• [Supplied data]:
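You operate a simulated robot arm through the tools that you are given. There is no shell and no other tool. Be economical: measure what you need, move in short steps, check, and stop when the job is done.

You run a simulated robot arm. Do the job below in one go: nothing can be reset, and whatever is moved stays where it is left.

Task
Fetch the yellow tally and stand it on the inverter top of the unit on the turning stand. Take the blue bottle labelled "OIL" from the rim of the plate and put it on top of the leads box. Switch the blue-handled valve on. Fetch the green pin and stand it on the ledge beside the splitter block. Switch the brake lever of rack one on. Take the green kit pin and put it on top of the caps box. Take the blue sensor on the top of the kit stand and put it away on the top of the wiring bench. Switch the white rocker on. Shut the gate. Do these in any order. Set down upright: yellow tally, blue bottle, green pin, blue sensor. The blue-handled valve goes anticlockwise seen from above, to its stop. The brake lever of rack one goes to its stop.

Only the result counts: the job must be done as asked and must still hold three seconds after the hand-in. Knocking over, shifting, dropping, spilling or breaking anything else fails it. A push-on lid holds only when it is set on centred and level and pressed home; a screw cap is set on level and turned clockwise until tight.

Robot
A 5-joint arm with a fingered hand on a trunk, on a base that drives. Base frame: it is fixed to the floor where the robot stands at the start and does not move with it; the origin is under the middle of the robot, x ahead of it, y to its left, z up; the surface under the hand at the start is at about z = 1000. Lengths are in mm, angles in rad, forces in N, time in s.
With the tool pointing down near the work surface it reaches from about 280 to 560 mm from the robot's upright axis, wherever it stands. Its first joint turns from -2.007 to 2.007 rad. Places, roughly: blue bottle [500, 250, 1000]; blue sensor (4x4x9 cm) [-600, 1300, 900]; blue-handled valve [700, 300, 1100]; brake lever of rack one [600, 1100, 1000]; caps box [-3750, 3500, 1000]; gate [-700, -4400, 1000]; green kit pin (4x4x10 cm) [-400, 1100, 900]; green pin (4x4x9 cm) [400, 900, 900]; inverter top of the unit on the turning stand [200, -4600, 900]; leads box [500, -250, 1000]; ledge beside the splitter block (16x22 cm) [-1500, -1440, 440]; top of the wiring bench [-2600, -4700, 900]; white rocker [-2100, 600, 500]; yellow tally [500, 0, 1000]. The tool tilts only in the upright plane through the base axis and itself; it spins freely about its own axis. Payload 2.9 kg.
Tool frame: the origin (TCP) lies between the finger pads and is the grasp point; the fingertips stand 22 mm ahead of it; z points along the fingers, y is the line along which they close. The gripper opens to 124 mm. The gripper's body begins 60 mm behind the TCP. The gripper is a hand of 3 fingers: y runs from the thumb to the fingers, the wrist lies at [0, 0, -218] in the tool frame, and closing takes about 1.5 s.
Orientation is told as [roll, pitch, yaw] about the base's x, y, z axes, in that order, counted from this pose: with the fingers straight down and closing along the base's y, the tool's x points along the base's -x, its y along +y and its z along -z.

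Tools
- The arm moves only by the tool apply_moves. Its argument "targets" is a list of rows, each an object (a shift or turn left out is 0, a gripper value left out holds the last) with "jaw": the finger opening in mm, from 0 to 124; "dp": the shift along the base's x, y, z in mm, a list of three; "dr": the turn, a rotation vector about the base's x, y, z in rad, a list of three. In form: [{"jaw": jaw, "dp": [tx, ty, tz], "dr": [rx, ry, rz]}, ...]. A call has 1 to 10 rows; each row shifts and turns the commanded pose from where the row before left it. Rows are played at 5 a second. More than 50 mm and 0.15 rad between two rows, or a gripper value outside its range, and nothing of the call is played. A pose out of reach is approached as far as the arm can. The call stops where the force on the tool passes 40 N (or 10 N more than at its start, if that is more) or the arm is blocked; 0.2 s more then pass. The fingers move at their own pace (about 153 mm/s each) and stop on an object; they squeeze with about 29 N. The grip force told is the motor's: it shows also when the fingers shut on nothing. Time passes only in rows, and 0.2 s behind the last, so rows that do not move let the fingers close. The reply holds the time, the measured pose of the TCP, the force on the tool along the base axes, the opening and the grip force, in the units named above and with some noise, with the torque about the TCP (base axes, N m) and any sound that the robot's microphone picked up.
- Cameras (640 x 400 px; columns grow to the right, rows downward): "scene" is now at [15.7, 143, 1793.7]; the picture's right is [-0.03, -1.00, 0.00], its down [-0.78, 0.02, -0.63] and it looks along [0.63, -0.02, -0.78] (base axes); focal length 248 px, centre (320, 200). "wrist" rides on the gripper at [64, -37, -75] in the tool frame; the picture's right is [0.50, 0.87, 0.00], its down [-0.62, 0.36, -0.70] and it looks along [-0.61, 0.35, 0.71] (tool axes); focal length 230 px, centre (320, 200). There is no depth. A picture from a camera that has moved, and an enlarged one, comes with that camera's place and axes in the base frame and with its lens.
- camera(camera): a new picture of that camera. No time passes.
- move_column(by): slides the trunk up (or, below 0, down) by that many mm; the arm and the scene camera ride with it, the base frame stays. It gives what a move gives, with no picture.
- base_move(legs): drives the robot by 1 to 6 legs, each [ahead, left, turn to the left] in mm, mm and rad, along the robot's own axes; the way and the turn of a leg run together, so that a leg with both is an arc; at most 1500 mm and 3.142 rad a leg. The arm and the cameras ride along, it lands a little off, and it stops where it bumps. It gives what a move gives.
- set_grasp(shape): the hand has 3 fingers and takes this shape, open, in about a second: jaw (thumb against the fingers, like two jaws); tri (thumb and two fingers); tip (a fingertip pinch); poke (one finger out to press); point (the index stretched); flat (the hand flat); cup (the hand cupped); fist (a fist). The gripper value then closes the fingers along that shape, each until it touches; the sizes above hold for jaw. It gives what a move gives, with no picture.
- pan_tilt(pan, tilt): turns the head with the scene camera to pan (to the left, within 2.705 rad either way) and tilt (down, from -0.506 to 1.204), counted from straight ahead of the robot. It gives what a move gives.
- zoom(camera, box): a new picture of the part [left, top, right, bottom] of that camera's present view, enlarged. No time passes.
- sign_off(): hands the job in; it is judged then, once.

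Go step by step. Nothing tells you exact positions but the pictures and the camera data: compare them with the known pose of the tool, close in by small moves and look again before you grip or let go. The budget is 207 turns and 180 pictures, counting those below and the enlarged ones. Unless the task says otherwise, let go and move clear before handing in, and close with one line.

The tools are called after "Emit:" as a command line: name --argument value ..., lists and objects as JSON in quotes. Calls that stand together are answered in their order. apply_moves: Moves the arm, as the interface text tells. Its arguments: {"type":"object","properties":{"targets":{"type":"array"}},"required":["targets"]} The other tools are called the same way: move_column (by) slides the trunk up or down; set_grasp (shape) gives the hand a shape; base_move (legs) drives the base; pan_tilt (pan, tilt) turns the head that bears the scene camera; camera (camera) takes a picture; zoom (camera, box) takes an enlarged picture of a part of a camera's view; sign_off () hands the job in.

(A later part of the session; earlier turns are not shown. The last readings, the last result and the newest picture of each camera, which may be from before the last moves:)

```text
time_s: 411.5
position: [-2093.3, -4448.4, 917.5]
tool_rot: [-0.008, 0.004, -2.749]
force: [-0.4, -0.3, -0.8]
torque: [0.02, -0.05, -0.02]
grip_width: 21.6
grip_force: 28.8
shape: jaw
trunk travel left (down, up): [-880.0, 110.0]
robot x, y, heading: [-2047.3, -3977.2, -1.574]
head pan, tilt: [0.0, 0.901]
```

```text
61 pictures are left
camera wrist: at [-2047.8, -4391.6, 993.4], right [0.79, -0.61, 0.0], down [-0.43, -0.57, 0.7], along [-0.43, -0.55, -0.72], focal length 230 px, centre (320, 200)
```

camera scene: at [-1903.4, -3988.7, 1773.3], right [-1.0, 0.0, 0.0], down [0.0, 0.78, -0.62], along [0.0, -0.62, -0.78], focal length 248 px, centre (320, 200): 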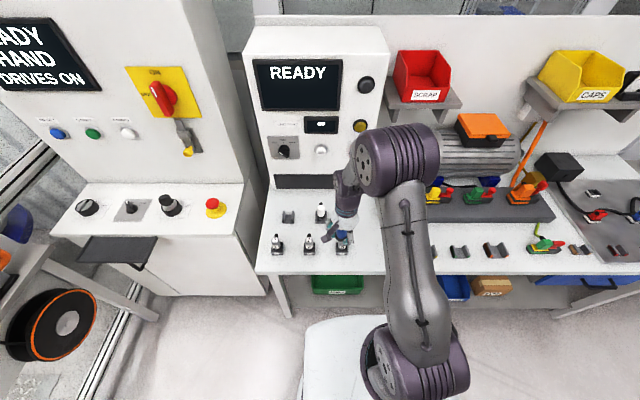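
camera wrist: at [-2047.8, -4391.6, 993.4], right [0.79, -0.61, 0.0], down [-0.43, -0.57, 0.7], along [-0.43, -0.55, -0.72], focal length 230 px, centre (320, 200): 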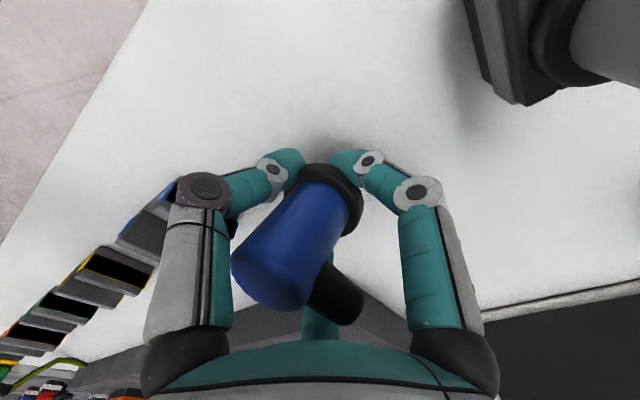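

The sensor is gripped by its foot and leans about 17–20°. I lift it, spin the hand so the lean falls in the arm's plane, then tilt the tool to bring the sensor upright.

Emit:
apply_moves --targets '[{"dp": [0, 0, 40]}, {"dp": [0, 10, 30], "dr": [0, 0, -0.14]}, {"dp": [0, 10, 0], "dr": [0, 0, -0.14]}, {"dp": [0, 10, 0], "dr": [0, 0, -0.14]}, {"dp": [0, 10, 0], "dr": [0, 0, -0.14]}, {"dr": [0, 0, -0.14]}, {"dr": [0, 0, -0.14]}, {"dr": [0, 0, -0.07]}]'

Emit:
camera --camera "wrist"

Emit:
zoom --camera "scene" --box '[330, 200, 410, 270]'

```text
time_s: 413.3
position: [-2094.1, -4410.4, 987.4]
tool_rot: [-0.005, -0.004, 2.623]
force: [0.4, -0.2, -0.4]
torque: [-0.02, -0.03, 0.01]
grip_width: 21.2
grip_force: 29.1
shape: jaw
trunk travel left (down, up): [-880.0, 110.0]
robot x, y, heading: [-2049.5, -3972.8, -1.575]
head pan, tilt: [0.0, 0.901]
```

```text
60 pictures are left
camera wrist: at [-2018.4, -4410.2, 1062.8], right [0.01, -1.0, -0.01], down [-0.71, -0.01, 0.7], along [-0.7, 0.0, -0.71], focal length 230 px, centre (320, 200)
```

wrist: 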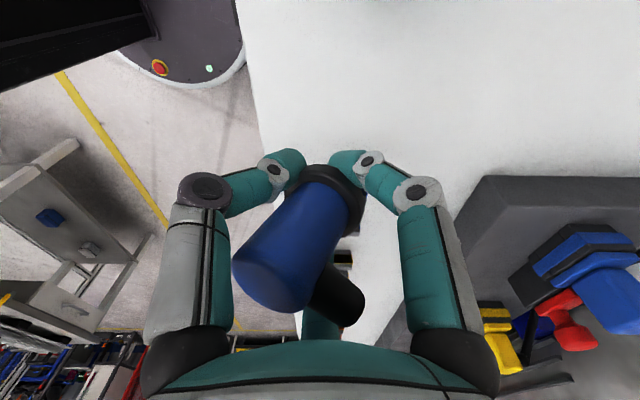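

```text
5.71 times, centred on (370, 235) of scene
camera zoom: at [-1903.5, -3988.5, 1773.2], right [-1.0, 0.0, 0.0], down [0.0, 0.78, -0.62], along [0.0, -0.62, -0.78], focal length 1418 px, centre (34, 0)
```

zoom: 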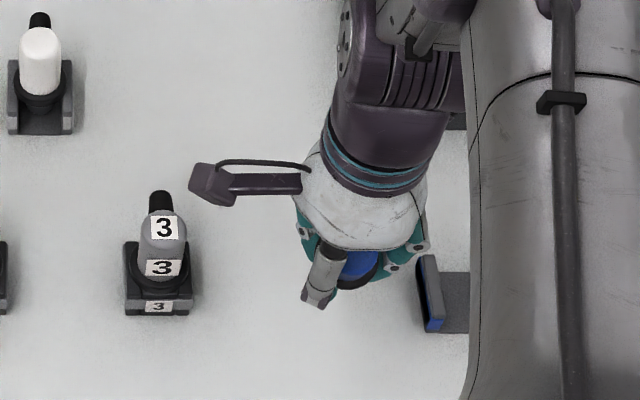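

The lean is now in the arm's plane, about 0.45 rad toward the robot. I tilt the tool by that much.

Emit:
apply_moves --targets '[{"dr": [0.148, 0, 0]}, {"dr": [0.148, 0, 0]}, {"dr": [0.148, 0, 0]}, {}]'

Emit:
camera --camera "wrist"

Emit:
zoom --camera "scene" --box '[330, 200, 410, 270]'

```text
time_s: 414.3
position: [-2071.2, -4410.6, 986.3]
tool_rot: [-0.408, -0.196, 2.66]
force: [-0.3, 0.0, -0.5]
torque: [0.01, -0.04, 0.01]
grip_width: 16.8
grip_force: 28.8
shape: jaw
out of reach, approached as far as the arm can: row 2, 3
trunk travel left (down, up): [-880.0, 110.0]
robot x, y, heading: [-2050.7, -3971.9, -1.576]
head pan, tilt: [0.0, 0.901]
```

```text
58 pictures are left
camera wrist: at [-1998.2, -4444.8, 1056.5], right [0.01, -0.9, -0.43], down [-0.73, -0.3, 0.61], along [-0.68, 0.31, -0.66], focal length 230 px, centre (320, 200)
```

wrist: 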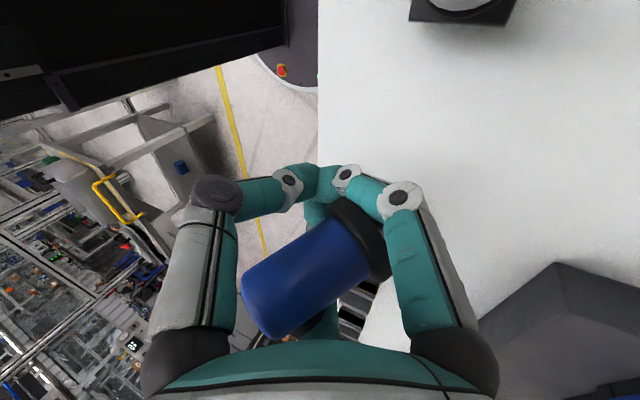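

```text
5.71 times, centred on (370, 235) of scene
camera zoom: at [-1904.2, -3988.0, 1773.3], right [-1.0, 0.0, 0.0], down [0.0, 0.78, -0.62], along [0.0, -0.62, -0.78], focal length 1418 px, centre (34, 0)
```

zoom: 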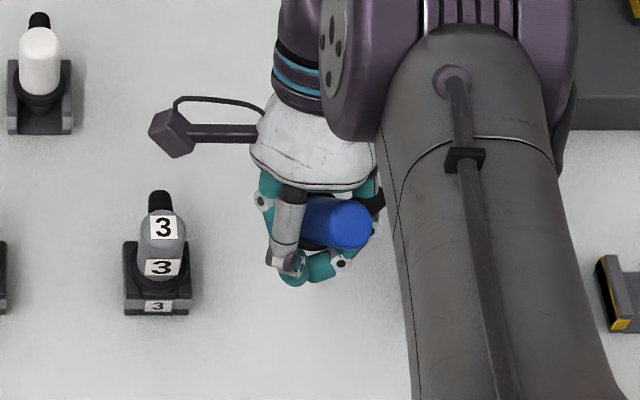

• [What to work on]: Your task is to quote the lines above, beginning with the first and ending with the one that holds "Fetch the yellow".

• [Task answer]:
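You operate a simulated robot arm through the tools that you are given. There is no shell and no other tool. Be economical: measure what you need, move in short steps, check, and stop when the job is done.

You run a simulated robot arm. Do the job below in one go: nothing can be reset, and whatever is moved stays where it is left.

Task
Fetch the yellow tally and stand it on the inverter top of the unit on the turning stand. Take the blue bottle labelled "OIL" from the rim of the plate and put it on top of the leads box. Switch the blue-handled valve on. Fetch the green pin and stand it on the ledge beside the splitter block. Switch the brake lever of rack one on. Take the green kit pin and put it on top of the caps box. Take the blue sensor on the top of the kit stand and put it away on the top of the wiring bench. Switch the white rocker on. Shut the gate. Do these in any order. Set down upright: yellow tally, blue bottle, green pin, blue sensor. The blue-handled valve goes anticlockwise seen from above, to its stop. The brake lever of rack one goes to its stop.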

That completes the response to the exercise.